### PROBLEM REQUIREMENTS:
Take from the listing each line that has the string "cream".
-- BEGIN DATA PROVIDED --
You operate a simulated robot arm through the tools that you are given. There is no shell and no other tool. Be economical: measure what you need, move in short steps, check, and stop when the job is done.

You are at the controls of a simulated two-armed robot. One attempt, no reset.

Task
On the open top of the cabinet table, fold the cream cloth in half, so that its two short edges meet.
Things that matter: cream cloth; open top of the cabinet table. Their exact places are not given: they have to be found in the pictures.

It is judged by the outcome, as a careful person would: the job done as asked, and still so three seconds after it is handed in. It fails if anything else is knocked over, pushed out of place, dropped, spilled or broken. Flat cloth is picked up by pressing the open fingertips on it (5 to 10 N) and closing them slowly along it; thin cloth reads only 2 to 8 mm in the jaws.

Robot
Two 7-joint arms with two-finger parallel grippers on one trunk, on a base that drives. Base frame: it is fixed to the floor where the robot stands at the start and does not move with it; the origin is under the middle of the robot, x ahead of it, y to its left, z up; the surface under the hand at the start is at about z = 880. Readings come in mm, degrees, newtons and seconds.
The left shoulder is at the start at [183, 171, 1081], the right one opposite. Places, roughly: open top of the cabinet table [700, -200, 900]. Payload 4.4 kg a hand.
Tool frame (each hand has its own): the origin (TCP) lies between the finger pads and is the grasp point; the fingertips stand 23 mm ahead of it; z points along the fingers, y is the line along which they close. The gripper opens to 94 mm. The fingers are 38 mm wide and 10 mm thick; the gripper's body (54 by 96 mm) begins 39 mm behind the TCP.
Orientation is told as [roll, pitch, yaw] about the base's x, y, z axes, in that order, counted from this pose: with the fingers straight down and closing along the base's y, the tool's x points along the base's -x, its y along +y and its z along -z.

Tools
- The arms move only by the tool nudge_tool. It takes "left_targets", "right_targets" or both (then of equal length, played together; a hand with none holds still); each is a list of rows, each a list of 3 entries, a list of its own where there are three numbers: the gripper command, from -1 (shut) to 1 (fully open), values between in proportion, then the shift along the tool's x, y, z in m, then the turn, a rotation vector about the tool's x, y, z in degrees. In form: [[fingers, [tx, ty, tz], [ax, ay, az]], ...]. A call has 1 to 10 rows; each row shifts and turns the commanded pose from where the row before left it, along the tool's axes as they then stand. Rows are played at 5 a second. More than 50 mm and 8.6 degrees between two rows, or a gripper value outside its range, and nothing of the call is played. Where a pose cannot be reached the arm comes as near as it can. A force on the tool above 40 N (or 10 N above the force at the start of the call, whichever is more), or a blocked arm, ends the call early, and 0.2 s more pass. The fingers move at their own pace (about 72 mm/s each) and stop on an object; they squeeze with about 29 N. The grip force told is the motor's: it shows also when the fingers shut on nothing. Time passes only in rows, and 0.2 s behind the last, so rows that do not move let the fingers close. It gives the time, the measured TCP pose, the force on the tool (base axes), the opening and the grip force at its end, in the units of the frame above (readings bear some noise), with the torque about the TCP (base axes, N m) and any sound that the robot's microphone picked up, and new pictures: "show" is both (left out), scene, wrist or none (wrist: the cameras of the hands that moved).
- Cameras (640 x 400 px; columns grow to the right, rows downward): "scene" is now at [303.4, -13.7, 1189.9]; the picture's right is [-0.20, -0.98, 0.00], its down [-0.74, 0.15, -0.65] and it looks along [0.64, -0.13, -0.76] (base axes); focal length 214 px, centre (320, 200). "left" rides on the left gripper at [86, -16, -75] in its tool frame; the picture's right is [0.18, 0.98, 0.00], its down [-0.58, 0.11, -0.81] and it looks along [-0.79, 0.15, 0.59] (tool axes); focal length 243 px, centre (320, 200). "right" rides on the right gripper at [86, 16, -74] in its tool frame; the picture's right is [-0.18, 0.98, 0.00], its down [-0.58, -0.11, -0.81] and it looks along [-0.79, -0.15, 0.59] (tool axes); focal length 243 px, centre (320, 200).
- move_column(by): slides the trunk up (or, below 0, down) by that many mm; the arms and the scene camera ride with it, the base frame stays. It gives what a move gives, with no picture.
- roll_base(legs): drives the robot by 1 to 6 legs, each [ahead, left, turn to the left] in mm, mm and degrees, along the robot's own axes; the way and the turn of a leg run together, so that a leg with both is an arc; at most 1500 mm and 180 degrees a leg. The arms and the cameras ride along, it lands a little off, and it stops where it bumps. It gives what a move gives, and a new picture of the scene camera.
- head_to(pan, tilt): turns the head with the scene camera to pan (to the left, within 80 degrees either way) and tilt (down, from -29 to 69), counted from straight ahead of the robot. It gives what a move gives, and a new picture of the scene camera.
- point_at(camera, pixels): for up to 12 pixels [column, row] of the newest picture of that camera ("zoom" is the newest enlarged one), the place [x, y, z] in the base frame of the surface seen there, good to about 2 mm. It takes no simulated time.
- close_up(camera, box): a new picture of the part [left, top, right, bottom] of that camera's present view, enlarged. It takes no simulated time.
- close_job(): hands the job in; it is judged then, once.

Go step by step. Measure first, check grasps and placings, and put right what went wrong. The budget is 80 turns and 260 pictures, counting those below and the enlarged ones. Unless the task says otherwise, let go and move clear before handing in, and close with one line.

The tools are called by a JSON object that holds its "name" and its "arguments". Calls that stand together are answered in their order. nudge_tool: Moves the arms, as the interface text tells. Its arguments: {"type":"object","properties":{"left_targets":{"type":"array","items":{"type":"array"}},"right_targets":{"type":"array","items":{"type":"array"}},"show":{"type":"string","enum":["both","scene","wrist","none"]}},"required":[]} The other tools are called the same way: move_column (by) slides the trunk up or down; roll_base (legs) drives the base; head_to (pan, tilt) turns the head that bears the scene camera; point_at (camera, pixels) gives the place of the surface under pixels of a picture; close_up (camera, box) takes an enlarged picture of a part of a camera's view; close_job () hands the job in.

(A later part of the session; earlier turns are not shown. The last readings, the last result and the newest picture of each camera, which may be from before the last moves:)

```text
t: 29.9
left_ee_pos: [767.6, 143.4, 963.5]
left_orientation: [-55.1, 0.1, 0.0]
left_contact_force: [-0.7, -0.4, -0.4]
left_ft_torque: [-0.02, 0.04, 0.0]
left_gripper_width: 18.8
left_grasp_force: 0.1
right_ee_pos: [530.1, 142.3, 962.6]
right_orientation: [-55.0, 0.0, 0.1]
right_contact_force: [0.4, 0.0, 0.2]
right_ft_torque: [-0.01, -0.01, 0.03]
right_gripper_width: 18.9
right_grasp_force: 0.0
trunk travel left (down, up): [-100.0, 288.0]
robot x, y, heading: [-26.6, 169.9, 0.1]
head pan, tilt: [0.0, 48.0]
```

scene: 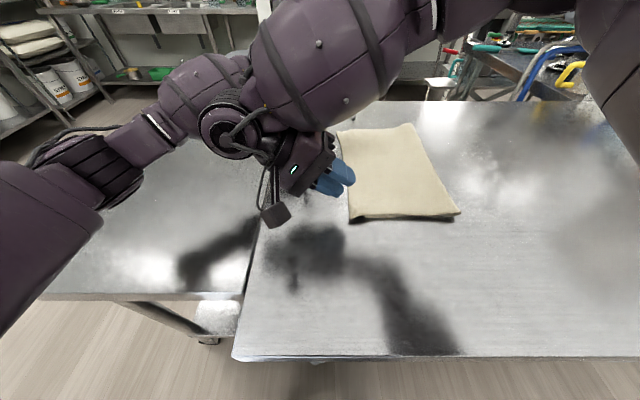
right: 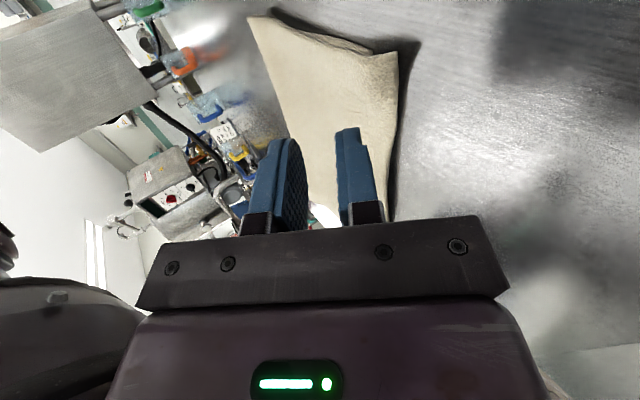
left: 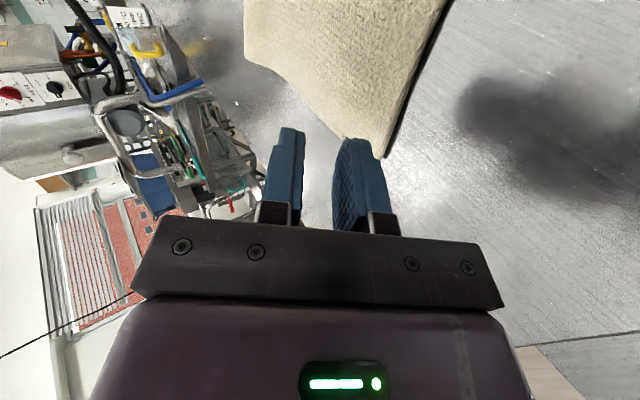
-- END DATA PROVIDED --
### REPLY:
On the open top of the cabinet table, fold the cream cloth in half, so that its two short edges meet.
Things that matter: cream cloth; open top of the cabinet table. Their exact places are not given: they have to be found in the pictures.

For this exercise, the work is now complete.